Reference will now be made in detail to various embodiments of the invention, examples of which are illustrated in the accompanying drawings. While the invention will be described in conjunction with these embodiments, it will be understood that they are not intended to limit the invention to these embodiments. On the contrary, the invention is intended to cover alternatives, modifications and equivalents, which may be included within the spirit and scope of the invention as defined by the appended claims. Furthermore, in the following description of the present invention, numerous specific details are set forth in order to provide a thorough understanding of the present invention. In other instances, well-known methods, procedures, components, and circuits have not been described in detail as not to unnecessarily obscure aspects of the present invention.

Overview

Parts, such as HDD components and tools used to manufacture HDDs, are typically lapped during the manufacturing process in order to clean and to provide smooth surfaces on the parts. The materials that are used in lapping include silicon carbide (SiC). The process of lapping can result in particles that are substantially comprised of silicon carbide. Silicon carbide is an example of a ceramic and a hard contaminate. Examples of hard contaminates include, but are not limited to, silicates, carbides, and ceramics. Particles that are substantially made of hard contaminant are considered by the industry to be “hard particles” which can cause substantial damage to a hard disk drive for example if a hard particle comes between a slider and a disk's surface. Therefore, it is important to determine the cleanliness of parts used in manufacturing. If the cleanliness is not adequate, then actions can be taken to improve the cleanliness.

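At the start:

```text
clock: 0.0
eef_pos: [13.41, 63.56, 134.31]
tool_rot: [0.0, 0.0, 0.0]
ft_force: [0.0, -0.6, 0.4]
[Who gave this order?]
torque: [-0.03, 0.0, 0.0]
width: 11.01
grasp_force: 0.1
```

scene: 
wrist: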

However, conventional methods of assessing cleanliness are time consuming, typically taking several hours. Disk drives can be sold at lower prices when they are manufactured more quickly. Therefore, the company that can manufacture disk drives the quickest has a significant competitive advantage over their competitors. According to one embodiment, particle analysis can be performed in approximately 10 minutes instead of several hours, for example, by selectively detecting particles that are substantially made of hard contaminate. Although many of the embodiments described herein refer to a ceramic, such as silicon carbide, various embodiments can be used for any type of hard contaminant.

A Disk Drive

FIG. 1 depicts a plan view of a disk drive for facilitating the discussion of various embodiments of the present invention. The disk drive 110 includes a base casting 113, a motor hub assembly 130, a disk 138, actuator shaft 132, actuator arm 134, suspension assembly 137, a hub 140, voice coil motor 150, a magnetic head 156, and a slider 155.

The components are assembled into a base casting 113, which provides attachment and registration points for components and sub assemblies. A plurality of suspension assemblies 137 (one shown) can be attached to the actuator arms 134 (one shown) in the form of a comb. A plurality of transducer heads or sliders 155 (one shown) can be attached respectively to the suspension assemblies 137. Sliders 155 are located proximate to the disk 138's surface 135 for reading and writing data with magnetic heads 156 (one shown). The rotary voice coil motor 150 rotates actuator arms 135 about the actuator shaft 132 in order to move the suspension assemblies 150 to the desired radial position on a disk 138. The actuator shaft 132, hub 140, actuator arms 134, and voice coil motor 150 may be referred to collectively as a rotary actuator assembly.

Data is recorded onto the disk's surface 135 in a pattern of concentric rings known as data tracks 136. The disk's surface 135 is spun at high speed by means of a motor-hub assembly 130. Data tracks 136 are recorded onto spinning disk surfaces 135 by means of magnetic heads 156, which typically reside at the end of sliders 155.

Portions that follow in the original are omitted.